**Directions:**
[1] Pull out the sentences of the text excerpt that run from "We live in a" through "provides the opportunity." and give them unchanged.
[2] Could you carry on with the text excerpt from where it ends?

---------- Text excerpt

The Sponsorship Trends that Should Impact Decision Making

This is the second of two articles in a series where we share the ten Global Sponsorship Trends we’re tracking.  Here we share trends six through ten.  You can read about trends one through five in part one of this two-part series.

  1. Values Demonstration (Momentum)

We live in a low trust society.  Consumers hold high trust with the sports, entertainment, cause, culture and music properties they follow and love.  Increasingly important for brands is aligning with properties that, either through association or through association and activation, enable them to authentically demonstrate their own brand values. 

Our client, Anheuser-Busch, activates its value of inclusivity through Bud Light’s support of LGBTQ+ communities across North America. Our client, Toyota, demonstrates its commitment to human mobility and its belief that anything is possible when you are free to move, through its global Olympic and Paralympic partnerships. And the values demonstration really comes through in the activation – the property provides the opportunity.

Brands require proof points for the positions they take on ESG. Properties can provide those. Properties help brands with the “say – do” around their values.

  1. Rethinking Exclusivity (Nascent)

Outside of the US, category exclusivity within a sponsorship was historically considered a foundational requirement for a deal. Anything different would have been a heretical idea.

--------------------
---------- Material

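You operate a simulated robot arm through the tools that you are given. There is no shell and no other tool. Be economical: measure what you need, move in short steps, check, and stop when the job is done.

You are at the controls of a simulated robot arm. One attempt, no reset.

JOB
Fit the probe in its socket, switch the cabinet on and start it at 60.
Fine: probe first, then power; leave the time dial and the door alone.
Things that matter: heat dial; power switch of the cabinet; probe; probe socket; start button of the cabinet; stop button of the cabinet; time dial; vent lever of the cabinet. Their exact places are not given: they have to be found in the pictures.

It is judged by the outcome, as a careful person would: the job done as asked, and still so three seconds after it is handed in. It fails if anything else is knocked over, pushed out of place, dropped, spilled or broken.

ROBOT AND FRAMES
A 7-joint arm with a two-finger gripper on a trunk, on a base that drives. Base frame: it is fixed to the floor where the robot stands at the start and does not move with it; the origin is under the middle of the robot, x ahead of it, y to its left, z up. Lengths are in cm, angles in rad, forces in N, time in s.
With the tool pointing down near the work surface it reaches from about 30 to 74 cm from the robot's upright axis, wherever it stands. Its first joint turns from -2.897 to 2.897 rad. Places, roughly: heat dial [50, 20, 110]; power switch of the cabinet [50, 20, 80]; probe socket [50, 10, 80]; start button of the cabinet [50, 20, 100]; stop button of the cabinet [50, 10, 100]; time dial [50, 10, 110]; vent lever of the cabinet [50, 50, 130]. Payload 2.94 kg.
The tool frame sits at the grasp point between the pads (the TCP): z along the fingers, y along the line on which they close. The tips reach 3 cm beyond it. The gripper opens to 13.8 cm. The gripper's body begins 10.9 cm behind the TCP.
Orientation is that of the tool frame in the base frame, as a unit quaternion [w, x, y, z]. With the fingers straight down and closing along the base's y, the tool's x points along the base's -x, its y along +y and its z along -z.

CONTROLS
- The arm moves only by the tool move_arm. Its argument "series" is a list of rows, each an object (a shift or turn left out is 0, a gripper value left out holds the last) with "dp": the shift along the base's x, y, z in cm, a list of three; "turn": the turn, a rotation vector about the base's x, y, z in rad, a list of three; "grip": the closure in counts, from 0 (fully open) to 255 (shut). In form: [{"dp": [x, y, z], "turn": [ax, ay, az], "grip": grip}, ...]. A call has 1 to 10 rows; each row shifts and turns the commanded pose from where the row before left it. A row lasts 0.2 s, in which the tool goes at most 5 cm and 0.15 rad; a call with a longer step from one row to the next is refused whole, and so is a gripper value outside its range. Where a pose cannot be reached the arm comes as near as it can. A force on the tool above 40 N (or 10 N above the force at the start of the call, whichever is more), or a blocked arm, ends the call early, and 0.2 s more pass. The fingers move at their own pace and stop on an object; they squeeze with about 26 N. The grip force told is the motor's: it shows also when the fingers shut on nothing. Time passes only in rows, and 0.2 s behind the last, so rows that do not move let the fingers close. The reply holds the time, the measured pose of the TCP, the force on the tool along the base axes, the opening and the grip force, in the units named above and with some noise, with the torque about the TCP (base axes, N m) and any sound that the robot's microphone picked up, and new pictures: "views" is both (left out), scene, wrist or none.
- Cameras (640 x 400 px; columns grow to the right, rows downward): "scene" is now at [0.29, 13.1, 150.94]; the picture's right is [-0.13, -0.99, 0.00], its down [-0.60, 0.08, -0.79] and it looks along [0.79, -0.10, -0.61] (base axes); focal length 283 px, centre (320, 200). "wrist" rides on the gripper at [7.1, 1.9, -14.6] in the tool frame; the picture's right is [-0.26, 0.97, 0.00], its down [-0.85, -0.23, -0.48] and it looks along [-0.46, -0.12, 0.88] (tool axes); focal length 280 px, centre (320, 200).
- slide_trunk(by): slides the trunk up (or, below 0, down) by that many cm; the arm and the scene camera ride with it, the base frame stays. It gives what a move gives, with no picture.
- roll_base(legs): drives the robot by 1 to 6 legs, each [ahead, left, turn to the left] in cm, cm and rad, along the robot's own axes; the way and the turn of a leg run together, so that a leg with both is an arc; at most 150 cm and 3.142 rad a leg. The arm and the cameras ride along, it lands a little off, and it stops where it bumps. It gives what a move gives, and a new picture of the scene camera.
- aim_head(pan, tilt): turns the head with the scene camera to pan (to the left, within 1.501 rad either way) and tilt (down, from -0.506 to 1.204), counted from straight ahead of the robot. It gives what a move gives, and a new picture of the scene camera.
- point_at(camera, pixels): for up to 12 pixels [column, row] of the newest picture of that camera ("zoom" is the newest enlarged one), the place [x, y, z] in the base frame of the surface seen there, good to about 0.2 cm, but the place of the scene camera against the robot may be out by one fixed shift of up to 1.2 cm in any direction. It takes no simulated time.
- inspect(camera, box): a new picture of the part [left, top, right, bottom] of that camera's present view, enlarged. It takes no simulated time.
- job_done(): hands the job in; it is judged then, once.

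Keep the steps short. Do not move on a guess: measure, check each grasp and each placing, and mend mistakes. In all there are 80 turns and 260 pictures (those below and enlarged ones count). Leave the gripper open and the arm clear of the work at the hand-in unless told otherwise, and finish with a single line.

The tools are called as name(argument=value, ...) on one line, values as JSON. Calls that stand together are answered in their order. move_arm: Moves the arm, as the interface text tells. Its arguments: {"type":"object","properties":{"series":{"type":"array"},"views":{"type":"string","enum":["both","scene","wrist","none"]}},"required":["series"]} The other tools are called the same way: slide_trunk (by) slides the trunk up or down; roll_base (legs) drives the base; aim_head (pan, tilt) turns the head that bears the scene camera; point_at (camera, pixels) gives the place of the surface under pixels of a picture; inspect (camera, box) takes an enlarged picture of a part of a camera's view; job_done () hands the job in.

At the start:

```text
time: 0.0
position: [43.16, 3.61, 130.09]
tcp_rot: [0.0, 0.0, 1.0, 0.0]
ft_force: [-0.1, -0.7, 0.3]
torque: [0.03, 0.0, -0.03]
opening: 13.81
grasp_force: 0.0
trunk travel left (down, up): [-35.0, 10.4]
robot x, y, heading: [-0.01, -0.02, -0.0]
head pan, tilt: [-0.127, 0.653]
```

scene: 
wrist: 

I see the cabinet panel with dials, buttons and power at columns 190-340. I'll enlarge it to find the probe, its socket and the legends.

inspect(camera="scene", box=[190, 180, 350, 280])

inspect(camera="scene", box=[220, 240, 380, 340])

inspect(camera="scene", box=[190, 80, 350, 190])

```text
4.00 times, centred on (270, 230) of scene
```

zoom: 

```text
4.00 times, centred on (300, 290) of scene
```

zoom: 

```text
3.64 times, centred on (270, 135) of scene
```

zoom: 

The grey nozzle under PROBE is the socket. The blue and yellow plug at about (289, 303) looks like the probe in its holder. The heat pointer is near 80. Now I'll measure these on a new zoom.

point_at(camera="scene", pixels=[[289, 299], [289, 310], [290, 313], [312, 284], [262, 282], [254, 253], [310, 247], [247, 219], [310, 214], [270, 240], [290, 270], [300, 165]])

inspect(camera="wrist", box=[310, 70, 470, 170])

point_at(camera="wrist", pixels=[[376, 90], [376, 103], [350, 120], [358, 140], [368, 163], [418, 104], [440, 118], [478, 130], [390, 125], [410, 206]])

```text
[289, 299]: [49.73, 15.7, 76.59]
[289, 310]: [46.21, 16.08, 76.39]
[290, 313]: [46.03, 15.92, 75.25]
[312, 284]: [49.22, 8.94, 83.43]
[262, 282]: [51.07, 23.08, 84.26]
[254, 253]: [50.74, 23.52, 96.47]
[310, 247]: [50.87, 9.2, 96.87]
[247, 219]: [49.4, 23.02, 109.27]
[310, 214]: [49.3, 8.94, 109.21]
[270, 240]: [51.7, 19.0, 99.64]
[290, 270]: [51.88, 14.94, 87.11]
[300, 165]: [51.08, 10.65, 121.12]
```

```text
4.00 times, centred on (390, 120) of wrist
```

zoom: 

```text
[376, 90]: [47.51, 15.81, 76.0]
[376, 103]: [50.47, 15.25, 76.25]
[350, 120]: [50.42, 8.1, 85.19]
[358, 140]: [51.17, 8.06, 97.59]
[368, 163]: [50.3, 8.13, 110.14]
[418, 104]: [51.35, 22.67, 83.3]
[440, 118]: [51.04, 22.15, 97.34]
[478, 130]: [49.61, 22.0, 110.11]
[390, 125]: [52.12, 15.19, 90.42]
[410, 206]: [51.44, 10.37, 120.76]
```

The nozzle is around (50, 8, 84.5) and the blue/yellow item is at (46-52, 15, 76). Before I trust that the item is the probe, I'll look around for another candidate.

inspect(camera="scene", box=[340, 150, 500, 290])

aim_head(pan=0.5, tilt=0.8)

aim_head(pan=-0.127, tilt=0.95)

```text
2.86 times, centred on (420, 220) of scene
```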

--------------------

**Per-task answers:**
[1]
We live in a low trust society.  Consumers hold high trust with the sports, entertainment, cause, culture and music properties they follow and love.  Increasingly important for brands is aligning with properties that, either through association or through association and activation, enable them to authentically demonstrate their own brand values. 

Our client, Anheuser-Busch, activates its value of inclusivity through Bud Light’s support of LGBTQ+ communities across North America. Our client, Toyota, demonstrates its commitment to human mobility and its belief that anything is possible when you are free to move, through its global Olympic and Paralympic partnerships. And the values demonstration really comes through in the activation – the property provides the opportunity.

[2]
In the US, the market evolved differently – in large part due to the Department of Justice’s determination in the 1980s that it wasn’t legal for beer companies to have exclusive marketing rights in sports properties. This carried over— not for legal reasons, but for practical ones —to other categories.

Now, outside of the US, sponsors are questioning the need for exclusivity against the cost of it.

Brands are being tasked to do more with less, requiring them to invest more in activation as a proportion of total spend. They are asking, “do we need exclusivity?”

Is exclusivity an ego play for brand marketers, or does it add value to a brand’s target audience and drive return for their business?

The playbook for non-exclusive deals is not complicated.

Buy ownable space – digital, virtual, or physical space that your category competitor or competitors who are also property sponsors won’t be in. Be ruthless at securing sponsorship assets within a deal that are most relevant for your category and most important for your marketing and sales funnel. You’ll be surprised how your category competitors that are also co-sponsors of the same property won’t do the same. Take most of what you have saved in rights fee spend and invest it in activation. The key in a non-exclusive deal is to out-activate your category competitor, making them unnoticed or irrelevant.

  1. Category Spend Shifts (Momentum)

Industry categories that have traditionally been big spenders in sponsorship include automotive, beer, airline, and FI (banking, insurance). For many properties, these categories were highly competitive and were reliable sources of sponsorship revenue.

The automotive, beer and airline industries are all in some phase of disruption or industry transformation. This has impacted how these industries are using sponsorship as a form of marketing pressure.

Most established players in these categories do not have an awareness problem. They’re looking for efficiencies by buying less visible assets as part of their sponsorship deals and are comfortably moving to lower tier sponsorship levels.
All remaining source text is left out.